§ STORED DATA
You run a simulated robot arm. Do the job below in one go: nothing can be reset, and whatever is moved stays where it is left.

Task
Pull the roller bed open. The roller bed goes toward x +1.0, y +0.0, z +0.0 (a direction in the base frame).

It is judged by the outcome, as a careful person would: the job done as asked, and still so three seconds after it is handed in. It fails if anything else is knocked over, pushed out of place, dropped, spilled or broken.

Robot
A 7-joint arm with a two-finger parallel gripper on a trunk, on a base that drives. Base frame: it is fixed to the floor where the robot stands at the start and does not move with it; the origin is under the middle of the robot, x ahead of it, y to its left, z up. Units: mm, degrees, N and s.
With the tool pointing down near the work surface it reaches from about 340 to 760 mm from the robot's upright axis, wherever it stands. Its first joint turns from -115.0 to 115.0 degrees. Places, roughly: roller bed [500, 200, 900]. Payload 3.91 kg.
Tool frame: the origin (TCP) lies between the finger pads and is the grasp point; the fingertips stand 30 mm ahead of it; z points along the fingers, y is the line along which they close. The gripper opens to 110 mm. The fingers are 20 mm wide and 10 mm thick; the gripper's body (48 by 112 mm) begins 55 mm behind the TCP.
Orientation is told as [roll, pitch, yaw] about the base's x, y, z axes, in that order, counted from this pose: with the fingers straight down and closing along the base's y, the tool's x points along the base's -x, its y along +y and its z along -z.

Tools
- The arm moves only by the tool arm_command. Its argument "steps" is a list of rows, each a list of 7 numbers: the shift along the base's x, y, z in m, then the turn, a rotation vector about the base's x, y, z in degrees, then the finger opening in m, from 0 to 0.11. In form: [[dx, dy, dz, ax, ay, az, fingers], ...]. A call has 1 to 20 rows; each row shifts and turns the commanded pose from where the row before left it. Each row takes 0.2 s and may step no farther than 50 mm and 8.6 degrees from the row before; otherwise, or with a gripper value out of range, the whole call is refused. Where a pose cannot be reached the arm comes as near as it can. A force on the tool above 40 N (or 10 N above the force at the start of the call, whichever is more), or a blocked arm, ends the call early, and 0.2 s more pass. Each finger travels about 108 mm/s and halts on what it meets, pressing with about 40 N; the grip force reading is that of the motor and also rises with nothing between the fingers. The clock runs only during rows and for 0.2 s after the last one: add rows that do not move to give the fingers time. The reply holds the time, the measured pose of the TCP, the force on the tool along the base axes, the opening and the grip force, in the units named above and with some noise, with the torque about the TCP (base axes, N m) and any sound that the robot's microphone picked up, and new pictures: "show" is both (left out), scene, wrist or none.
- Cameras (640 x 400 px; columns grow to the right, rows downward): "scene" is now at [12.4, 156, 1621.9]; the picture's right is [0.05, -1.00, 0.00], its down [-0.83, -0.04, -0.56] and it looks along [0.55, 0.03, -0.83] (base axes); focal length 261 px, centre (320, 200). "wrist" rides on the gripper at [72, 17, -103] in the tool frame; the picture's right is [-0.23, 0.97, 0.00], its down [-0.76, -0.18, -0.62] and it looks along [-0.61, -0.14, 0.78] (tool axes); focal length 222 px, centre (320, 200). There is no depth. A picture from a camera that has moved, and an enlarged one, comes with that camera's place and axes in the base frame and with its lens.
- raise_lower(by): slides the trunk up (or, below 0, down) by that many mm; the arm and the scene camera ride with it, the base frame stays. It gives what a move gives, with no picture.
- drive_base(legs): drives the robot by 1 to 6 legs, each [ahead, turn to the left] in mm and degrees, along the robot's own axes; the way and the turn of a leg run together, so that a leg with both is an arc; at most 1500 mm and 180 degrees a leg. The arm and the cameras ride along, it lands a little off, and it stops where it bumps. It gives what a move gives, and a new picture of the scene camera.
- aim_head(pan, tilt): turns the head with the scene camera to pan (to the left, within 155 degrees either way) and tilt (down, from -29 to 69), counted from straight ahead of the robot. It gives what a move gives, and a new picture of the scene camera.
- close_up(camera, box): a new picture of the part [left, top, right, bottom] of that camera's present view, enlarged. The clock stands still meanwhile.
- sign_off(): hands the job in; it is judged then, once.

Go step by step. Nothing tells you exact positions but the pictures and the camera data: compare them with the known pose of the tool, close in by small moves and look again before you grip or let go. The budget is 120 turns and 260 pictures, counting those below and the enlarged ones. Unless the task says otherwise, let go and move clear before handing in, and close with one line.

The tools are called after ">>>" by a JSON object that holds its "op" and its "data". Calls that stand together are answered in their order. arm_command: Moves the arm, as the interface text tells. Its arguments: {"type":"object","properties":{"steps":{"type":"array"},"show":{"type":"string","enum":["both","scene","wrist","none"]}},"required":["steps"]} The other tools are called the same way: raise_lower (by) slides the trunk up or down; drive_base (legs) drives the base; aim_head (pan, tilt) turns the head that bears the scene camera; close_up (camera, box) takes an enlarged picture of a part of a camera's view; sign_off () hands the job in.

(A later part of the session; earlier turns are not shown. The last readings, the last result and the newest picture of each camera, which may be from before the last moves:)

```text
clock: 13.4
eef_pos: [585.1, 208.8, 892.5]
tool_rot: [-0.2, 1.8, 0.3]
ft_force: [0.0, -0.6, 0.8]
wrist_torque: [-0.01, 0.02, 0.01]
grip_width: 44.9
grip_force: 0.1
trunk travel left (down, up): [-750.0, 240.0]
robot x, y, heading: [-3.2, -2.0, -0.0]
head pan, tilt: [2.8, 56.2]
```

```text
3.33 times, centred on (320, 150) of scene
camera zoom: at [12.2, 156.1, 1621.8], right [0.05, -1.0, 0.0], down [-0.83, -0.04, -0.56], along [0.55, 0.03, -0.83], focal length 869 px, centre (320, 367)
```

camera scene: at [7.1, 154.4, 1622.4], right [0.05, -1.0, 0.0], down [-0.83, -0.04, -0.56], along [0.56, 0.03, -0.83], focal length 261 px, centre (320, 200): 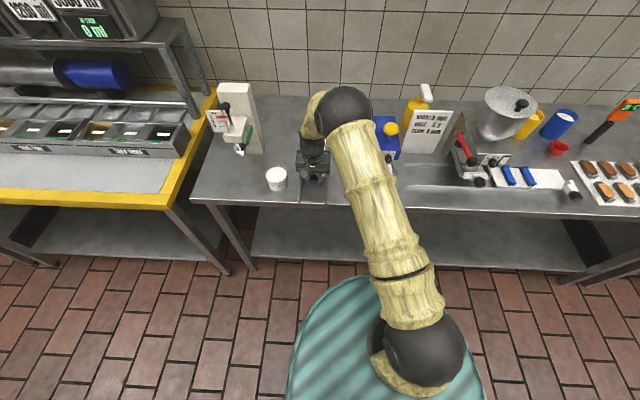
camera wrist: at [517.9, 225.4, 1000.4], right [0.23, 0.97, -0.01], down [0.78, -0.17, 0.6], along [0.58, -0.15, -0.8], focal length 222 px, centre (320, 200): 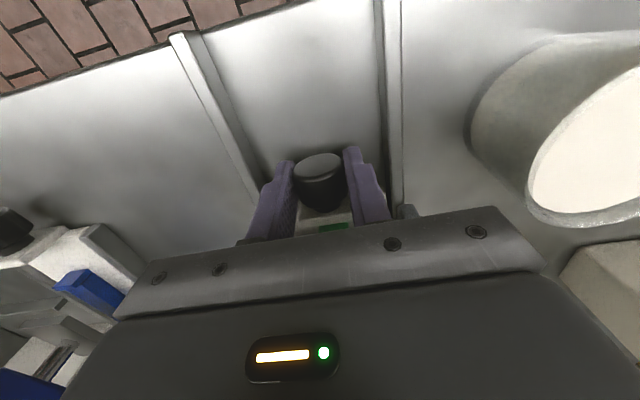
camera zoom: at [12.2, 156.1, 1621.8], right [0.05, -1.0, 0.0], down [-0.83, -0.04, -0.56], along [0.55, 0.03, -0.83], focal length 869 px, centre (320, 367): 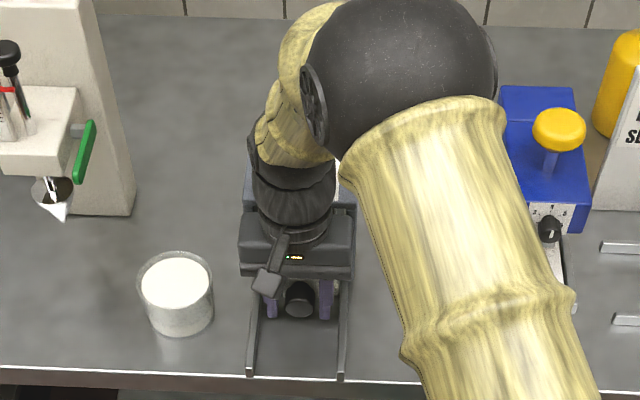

§ WORK INSTRUCTIONS
Within the material above, find the lines that contain the word "tells"; copy them.

§ SOLUTION TO THIS TASK
Go step by step. Nothing tells you exact positions but the pictures and the camera data: compare them with the known pose of the tool, close in by small moves and look again before you grip or let go. The budget is 120 turns and 260 pictures, counting those below and the enlarged ones. Unless the task says otherwise, let go and move clear before handing in, and close with one line.
The tools are called after ">>>" by a JSON object that holds its "op" and its "data". Calls that stand together are answered in their order. arm_command: Moves the arm, as the interface text tells. Its arguments: {"type":"object","properties":{"steps":{"type":"array"},"show":{"type":"string","enum":["both","scene","wrist","none"]}},"required":["steps"]} The other tools are called the same way: raise_lower (by) slides the trunk up or down; drive_base (legs) drives the base; aim_head (pan, tilt) turns the head that bears the scene camera; close_up (camera, box) takes an enlarged picture of a part of a camera's view; sign_off () hands the job in.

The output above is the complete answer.